I am not quite sure that your commentary directed at [some] professors is totally fair. I say this in part because the industry itself has been telling us how to prepare these students so that they can eventually hire them… in Market 200. That said, you are spot on in saying that these graduates today will be able to work easily inside of a new media-changing newsroom and keep up and possible suggest improvements from Day 1.
April 24th, 2009 at 4:09 pm
Thank you, Steve, for giving me a boost of confidence. Someone finally didn’t overlook my ability! Now, if only you were a GM…
April 30th, 2009 at 12:29 pm
Wow! I’m impressed to see some good news for once. I like what I read too.
I don’t think a lot of Mizzou professors are all “doom and gloom,” although they have told us what its like—so did people at RTNDA. But, your prospective on things is a little more positive and it’s great to hear that people are actually talking about wanting to hire the new graduates.
Great blog btw.
April 30th, 2009 at 6:52 pm
First, we agree on a ton of things. Cash strapped news directors facing the need to push their newsroom into the 21st century should obviously turn to those trained and ready for a multi-task, multi-platform world. I applaud and heartily endorse all efforts to cajole them into this move. My guys are ready for the challenge. When those jobs start coming, my advice to graduating students is simple: go get ‘em.

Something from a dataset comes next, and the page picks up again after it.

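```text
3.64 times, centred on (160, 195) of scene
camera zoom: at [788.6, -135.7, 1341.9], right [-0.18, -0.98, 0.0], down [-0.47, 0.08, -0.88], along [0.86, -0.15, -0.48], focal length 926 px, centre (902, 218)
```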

The only thing i take issue with is your advice to wait and be picky and find a job that meets your needs. That is perfect advice for 1983 or the independently wealthy. The rest of them have bills and those college loans kick in quickly. We lost 1200 jobs in the business last year. 1200. A reporting job is a reporting job and there aren’t that many of them. You can showcase those high-tech skills in most jobs. But you need a place to start. I believe that 2 years in market 153 is way better than 2 years at Best Buy.
I’m lucky enough to work with some of the brightest young minds entering the business. But, right now, I’m advising them to look hard at every job offer, because they need a job and we need them in the business, not the consumer electronics section or… law school.